**Instructions for the task**:
Restate the whole listing exactly.
────────
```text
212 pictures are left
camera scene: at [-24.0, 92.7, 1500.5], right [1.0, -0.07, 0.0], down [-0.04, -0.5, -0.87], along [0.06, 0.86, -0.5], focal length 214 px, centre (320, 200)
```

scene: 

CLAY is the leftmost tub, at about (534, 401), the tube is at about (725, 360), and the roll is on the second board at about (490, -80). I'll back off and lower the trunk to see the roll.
────────
**Written answer**:
```text
212 pictures are left
camera scene: at [-24.0, 92.7, 1500.5], right [1.0, -0.07, 0.0], down [-0.04, -0.5, -0.87], along [0.06, 0.86, -0.5], focal length 214 px, centre (320, 200)
```

scene: 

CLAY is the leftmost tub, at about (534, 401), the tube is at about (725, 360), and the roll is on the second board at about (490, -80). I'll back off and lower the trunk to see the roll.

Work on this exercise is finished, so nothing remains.